-- Begin DATA SHOWN --
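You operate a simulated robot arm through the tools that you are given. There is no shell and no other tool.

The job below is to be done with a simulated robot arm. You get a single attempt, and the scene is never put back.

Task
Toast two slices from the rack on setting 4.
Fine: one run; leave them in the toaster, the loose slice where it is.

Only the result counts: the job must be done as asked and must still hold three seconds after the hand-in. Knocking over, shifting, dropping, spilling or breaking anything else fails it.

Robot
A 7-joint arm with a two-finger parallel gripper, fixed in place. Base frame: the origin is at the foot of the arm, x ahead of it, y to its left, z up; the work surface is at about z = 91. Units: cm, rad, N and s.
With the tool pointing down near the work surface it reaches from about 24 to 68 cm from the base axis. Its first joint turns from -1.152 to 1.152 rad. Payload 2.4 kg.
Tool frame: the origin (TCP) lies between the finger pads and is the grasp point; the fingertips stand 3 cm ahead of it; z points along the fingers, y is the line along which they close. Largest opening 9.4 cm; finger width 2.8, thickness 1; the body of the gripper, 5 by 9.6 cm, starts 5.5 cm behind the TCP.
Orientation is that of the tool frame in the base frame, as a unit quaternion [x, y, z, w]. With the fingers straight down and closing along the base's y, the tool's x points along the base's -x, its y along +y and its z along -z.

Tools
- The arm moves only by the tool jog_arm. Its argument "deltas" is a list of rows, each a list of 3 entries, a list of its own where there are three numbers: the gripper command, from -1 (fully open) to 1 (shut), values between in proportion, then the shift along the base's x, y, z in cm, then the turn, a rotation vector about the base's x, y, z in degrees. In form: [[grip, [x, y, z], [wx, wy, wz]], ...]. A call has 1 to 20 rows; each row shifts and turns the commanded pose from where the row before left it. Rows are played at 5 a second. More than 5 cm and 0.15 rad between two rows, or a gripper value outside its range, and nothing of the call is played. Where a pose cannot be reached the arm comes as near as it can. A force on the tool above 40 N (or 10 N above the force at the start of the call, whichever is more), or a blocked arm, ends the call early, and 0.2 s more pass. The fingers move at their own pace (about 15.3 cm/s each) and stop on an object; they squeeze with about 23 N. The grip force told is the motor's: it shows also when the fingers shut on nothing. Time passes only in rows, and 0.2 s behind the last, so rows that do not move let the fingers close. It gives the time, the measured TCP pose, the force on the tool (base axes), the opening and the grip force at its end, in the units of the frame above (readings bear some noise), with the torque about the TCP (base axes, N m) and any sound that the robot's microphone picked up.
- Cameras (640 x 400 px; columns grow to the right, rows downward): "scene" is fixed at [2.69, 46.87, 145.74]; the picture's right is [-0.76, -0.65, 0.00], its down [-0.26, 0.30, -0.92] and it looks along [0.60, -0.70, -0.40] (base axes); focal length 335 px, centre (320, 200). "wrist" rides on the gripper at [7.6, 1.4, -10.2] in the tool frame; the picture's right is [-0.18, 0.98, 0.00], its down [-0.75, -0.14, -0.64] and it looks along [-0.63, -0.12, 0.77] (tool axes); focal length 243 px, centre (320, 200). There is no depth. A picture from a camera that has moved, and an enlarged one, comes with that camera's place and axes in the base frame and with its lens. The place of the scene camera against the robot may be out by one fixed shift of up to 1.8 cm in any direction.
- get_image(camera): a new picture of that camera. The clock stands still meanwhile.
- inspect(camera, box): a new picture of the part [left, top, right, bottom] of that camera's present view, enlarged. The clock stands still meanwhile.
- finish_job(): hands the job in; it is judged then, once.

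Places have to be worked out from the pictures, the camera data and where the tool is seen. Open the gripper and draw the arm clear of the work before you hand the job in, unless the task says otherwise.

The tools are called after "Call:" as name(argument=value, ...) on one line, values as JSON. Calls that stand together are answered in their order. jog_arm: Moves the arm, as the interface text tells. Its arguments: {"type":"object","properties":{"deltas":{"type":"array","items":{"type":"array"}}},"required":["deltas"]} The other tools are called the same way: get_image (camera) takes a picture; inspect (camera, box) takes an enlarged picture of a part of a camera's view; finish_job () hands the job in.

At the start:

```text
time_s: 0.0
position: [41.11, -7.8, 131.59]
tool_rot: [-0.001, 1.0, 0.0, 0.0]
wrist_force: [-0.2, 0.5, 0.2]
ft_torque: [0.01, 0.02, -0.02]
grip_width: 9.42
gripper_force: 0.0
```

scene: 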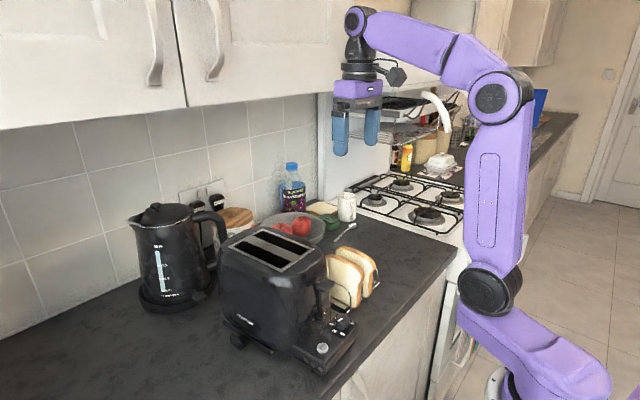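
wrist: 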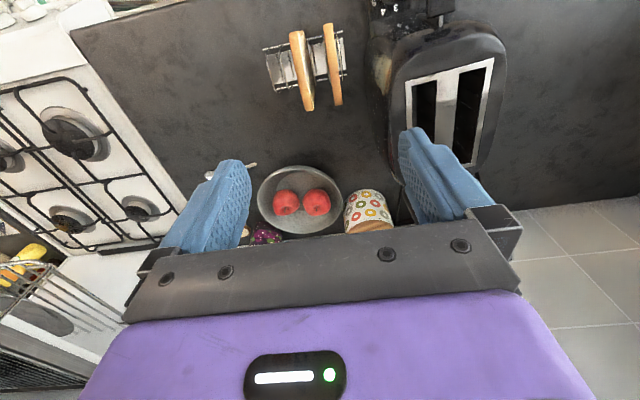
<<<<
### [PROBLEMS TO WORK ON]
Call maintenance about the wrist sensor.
-- End DATA SHOWN --
-- Begin SELECTED EXTRACT --
5 Realita Miris yang Dihadapi Perempuan di Dunia Kerja. Mana yang Pernah Kamu Alami Juga?

Perempuan dunia kerja

Sebagai perempuan, pernah nggak sih kamu mengalami hal yang nggak adil di tempat kerja? Mungkin sebagian dari kita bakal menjawab iya. Sebab walaupun kita hidup di zaman modern, masih ada orang-orang yang berpikiran kurang terbuka. Mereka menganggap perempuan sebagai pekerja yang lebih lemah dan kurang kompeten kalau dibandingkan laki-laki. Padahal realitanya nggak begitu. Sebab, profesionalitas seseorang nggak ditentukan oleh gender.

Namun sayangnya, masih banyak perempuan yang menerima perlakuan kurang adil di tempat kerja. Bahkan mungkin mereka berada di sekitarmu. Untuk memahami realita miris yang mereka alami, Hipwee telah mewawancarai 5 perempuan. Mereka bercerita tentang pengalaman masing-masing di tempat kerjanya. Yuk kita simak, sambil belajar tentang kesetaraan perempuan.
-- End SELECTED EXTRACT --
### [PROBLEMS TO WORK ON]
(1) Copy the part of the selected extract from the words "Sebagai perempuan, pernah" through the words "tentang kesetaraan perempuan.".
(2) Please continue the selected extract.

### [ANSWERS TO THE EXERCISE]
(1)
Sebagai perempuan, pernah nggak sih kamu mengalami hal yang nggak adil di tempat kerja? Mungkin sebagian dari kita bakal menjawab iya. Sebab walaupun kita hidup di zaman modern, masih ada orang-orang yang berpikiran kurang terbuka. Mereka menganggap perempuan sebagai pekerja yang lebih lemah dan kurang kompeten kalau dibandingkan laki-laki. Padahal realitanya nggak begitu. Sebab, profesionalitas seseorang nggak ditentukan oleh gender.

Namun sayangnya, masih banyak perempuan yang menerima perlakuan kurang adil di tempat kerja. Bahkan mungkin mereka berada di sekitarmu. Untuk memahami realita miris yang mereka alami, Hipwee telah mewawancarai 5 perempuan. Mereka bercerita tentang pengalaman masing-masing di tempat kerjanya. Yuk kita simak, sambil belajar tentang kesetaraan perempuan.

(2)
1. Dibandingkan laki-laki, pakaian yang dikenakan perempuan lebih “diperhatikan” di tempat kerja. Seolah pakaian itu berpengaruh pada kinerja mereka

Dinilai berdasarkan penampilan via unsplash.com

“Di tempat kerjaku dulu, penampilan pegawai cewek diperhatiin banget. Padahal yang cowok enggak. Kalau ada cewek yang pakai baju ngepas bodi, dikasih komentar cabul sama atasan.” – Flo, 24 tahun

Para perempuan di kantor Flo yang dulu merasa nggak nyaman dengan perlakuan itu. Namun karena yang berkomentar cabul adalah atasan, mereka nggak bisa berbuat banyak selain saling curhat. Nggak ada yang berani mengadukan ke HRD juga. Mirisnya, fenomena seperti ini masih sering ditemukan di tempat kerja.

Pilihan perempuan untuk mengenakan pakaian tertentu seolah perlu dipertanyakan. Ada kalanya mereka yang berpakaian seksi dianggap “menggoda” untuk mendapat kemudahan dalam bekerja. Namun di sisi lain, mereka yang berpakaian biasa saja dianggap kurang berusaha untuk melancarkan kariernya. Perempuan pun menjadi serbasalah. Padahal bagi mereka, pakaian hanyalah sarana untuk mengekspresikan diri.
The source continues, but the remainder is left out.